所長より

2020年12月、はやぶさ2は小惑星リュウグウのサンプルを無事地球に届けることに成功した。このこととそれ以後のいくつかの成功から、世界の宇宙科学界におけるJAXA宇宙科学研究所の立ち位置、世界において期待される宇宙研が果たすべき役割が明快になったと感じる。一方で、宇宙科学を取り巻く環境は速いペースで変化しており、それがもたらす制約の範囲内であってもしたたかに期待に応えていくことが求められる。
宇宙研の最大の強みは、その中型計画で世界をあっと言わせることをやってみせることにある。この強みを失うことがあってはならない。また、この強みとは、新しく面白い宇宙科学の領域を切り拓くような計画を実施する際に最大限に発揮されるのであり、ある分野のあるテーマに関して突き詰める計画を実施することは、必ずしも宇宙研の強みを生かすわけではないと考える。このような、ある意味で常に新しいアプローチで中型計画に注力していくことと並行して、小型計画に対しても同じレヴェルでの成果創出を求めることは、もはや、現実的ではないという事実に正面から向き合う必要がある。小型計画では衛星メーカーが協力しやすい形も意識しつつ、計画の特徴を明快にし、その特徴を出すうえで必須となる新しい要素は絞り込み、全体サイズを欲張ることなく、それでよいものについては既存品を活用し、絞り込まれた新規要素の開発は宇宙科学コミュニティ側が主導する形こそがあるべき姿ではないか。
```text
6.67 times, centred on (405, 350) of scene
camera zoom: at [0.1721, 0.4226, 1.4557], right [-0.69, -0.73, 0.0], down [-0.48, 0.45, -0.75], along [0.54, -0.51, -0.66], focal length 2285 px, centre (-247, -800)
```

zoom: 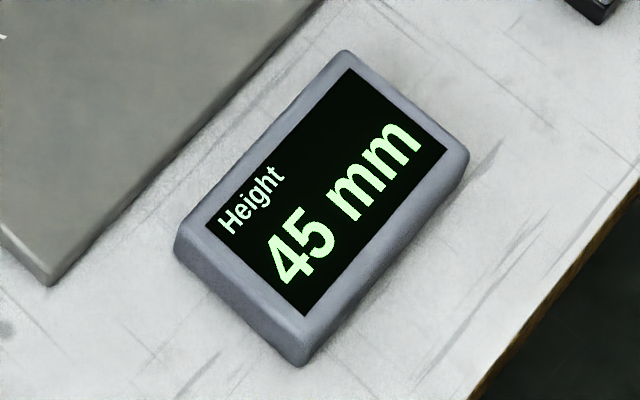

これらの計画を実施していく中で日本のコミュニティが世界での存在感を高め、海外が主導する計画に参加する機会を獲得することの重要性は言うまでもない。今後は、日本の枠組みでは到達できない太陽系の領域へと向かう探査システムに小型ロボットを提供する、といった形態の海外計画参加を実現したい。
世界をあっと言わせる中型計画を実行するには、そのための筋力トレーニングが必須である。これを支える活動を宇宙科学プログラムに追加したいと考える。具体的には、世界最先端の要素を含み内製比率の高い小型プロジェクトを、速いサイクルで回していくことを狙いたい。これは当然、人材育成効果を伴うものであるが、そのことは宇宙産業の在り方が大きく変わる中でJAXAに求められるのは「技術を持っていること」だと考えれば、JAXA全体にとっても効果的なプログラム要素となるはずである。また、この文脈で、宇宙研が保有する実験設備・実験場を整えていくことも必須であることに考えが及ぶ。
さらには、小惑星探査での世界のリーダーとなった宇宙研は、JAXAにおけるプラネタリー・ディフェンス(日本語では地球防衛と呼びたい)活動を先導することへの期待にも応えていきたい。2029年4月13日金曜日。このチャンスを見逃すべきではない。